Features preprocess:
After exploring the data I realized there were multiple ways of preprocessing features, and the right choice depended heavily on the end goal at hand.
From a machine learning lens to predict churn, I needed a robust model as baseline was already 85%. While logistic regression does not do well with non linear,
non monotonic data, it does provide a great deal of useful information with its coefficients that could be used directly to make impactful marketing decisions.

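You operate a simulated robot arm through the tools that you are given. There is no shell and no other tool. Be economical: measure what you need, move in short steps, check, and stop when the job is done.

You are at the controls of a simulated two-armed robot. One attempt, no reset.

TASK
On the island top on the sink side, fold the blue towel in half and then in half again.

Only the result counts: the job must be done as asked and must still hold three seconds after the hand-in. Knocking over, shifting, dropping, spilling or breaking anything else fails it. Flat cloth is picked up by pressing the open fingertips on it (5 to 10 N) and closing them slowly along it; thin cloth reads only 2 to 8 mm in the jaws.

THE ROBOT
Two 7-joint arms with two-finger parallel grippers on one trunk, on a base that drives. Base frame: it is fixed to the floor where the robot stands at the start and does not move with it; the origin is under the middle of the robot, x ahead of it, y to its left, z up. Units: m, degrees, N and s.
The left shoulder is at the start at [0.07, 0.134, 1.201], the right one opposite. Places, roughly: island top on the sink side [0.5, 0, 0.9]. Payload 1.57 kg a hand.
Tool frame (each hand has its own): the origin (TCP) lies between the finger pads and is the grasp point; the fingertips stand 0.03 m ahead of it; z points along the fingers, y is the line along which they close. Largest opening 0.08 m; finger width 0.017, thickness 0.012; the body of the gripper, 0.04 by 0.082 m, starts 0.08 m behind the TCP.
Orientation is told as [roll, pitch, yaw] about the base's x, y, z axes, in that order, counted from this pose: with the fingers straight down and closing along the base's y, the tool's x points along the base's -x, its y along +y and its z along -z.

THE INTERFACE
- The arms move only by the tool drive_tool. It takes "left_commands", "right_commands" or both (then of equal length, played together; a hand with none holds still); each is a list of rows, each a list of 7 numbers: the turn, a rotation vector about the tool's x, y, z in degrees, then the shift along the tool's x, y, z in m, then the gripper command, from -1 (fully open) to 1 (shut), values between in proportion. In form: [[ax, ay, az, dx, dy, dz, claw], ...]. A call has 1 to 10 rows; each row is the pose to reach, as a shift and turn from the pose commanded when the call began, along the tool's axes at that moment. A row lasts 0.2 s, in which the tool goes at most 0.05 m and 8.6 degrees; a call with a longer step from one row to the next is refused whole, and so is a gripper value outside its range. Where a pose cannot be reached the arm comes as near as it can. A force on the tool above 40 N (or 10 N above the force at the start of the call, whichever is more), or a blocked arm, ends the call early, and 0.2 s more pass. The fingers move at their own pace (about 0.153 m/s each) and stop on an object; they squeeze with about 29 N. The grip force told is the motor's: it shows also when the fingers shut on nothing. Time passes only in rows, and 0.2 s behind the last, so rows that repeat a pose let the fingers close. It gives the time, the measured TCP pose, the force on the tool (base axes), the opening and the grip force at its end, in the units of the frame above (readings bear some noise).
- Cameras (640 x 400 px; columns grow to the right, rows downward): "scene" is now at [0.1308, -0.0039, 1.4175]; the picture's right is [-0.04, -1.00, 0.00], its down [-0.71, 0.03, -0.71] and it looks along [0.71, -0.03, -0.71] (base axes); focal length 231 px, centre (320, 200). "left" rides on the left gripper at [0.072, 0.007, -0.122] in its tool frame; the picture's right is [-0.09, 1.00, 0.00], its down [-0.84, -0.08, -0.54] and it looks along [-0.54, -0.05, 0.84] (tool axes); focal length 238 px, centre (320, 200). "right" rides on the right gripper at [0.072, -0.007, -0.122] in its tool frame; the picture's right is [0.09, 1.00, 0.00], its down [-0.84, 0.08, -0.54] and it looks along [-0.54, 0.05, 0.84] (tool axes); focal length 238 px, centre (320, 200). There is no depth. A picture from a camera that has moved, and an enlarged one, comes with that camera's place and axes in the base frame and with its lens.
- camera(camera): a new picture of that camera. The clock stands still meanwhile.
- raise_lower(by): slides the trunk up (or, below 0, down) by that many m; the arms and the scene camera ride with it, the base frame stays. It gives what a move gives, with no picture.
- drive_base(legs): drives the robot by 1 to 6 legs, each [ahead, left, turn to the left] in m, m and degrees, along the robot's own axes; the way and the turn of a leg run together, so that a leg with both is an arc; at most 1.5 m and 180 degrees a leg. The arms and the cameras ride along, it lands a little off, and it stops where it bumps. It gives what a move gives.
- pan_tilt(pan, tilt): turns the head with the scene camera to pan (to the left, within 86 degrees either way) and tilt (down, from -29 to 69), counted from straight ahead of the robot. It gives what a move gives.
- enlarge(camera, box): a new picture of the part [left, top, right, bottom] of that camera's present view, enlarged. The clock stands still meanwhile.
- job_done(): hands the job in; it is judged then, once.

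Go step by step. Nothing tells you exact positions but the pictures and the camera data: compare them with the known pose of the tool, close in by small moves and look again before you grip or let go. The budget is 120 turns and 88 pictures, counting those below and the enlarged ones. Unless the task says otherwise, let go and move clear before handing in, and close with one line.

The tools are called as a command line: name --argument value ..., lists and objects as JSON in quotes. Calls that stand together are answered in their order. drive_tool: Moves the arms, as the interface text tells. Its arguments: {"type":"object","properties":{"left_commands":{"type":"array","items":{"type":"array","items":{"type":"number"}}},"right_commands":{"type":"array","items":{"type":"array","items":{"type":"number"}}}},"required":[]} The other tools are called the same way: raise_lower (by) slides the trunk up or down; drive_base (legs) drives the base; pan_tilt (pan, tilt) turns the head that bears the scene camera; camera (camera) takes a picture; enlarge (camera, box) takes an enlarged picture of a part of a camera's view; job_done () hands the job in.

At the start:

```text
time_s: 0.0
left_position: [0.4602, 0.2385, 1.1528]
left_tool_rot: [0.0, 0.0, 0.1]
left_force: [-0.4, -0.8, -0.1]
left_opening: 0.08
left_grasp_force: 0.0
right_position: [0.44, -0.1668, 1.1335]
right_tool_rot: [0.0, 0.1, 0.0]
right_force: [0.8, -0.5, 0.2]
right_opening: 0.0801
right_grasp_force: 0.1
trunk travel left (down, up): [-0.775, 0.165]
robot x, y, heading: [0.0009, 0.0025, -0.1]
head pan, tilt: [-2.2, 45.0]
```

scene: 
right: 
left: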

For this case I used a one hot encoder for the four discrete features. I also scaled the numerical features and filled in the 0.7% missing values with the mean
of each feature.
My second model provided improved predictions, but required a different preprocessing approach. With that in mind and having a relatively small data sample, I considered cross validation as its predictions often provide a reliable generalization, but does lose a large portion of potential testing data. I decided to do a three way split train/val/test to keep my test set for the final test at the end of model optimization and selection, while my val data will be used multiple times for model interpretation. I decided to preprocess the categorial features for my second model with an ordinal encoder (it does better with the tree based model (boosting and bagging)). I filled in missing values with the median of each feature as I could not afford to reduce the sample size further by dismissing the rows with missing values in hope of getting a better trained model.
Predicting churn requires a balance between recall and precision.
Relevant features:
Scikit learn random-forest feature importances tend to inflate the importance
of continuous or high cardinality categorical variables according to Jeremy Howard. In order to have a higher confidence level,
I ran an xgboost permutation importances shuffling different features content and rescoring the accuracy with one feature shuffled.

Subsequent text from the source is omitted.